In the October 2016 issue of Pastoral Music, Fr. Virgil Funk selected one quote from each of 150 back issues of the magazine from 1976 to 2001. One from Robert Strusinski was, “It seems as if today’s Christians are most comfortable singing only ‘good news.’”
So, the prophet Habakkuk mystifies us. Try reading the whole book in scripture: in my Bible, it’s not even four full pages!

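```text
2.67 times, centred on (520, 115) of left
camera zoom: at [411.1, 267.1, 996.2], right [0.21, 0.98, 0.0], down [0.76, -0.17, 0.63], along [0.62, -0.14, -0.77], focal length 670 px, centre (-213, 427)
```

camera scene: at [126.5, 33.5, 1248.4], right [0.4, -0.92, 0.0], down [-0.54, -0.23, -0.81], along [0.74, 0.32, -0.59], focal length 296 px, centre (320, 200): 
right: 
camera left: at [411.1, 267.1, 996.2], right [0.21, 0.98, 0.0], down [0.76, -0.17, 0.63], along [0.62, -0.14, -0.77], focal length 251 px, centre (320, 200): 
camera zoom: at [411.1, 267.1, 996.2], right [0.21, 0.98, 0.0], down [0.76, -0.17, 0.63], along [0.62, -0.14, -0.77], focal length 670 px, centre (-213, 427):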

It’s horribly uncomfortable reading, but at the end the prophet says, “Though the fig tree does not bloom and no fruit is on the vines … and the fields yield no food … yet I will rejoice in the Lord; I will exult in the God of my salvation.” How does one express that in song?
If you’re really, really lucky, in your music library you may still have a copy of the hymn book, When From Our Exile, which contains a song called “Even Then,” with urgent music by Bernard Huijbers, text after Psalm 13 by the great Dutch poet Huub Oosterhuis:
Even then, even then, I’ll cling to you …
whether you want me or not,
in your good grace or even out of it,
‘Save me, save me!” I’ll cry to you
or maybe only “love me, love me!”
It’s as searing a prayer as one could sing. It’s long out of print now, but ask around, especially of your older colleagues who may remember it—or even have a copy of the recording. It’s worth hunting down.
We don’t do well with lament (“It’s a downer—who wants to sing that kind of stuff!”), but when we pass over songs of suffering and abandonment we dismiss the authentic voice of people who suffer. And we diminish ourselves in the process.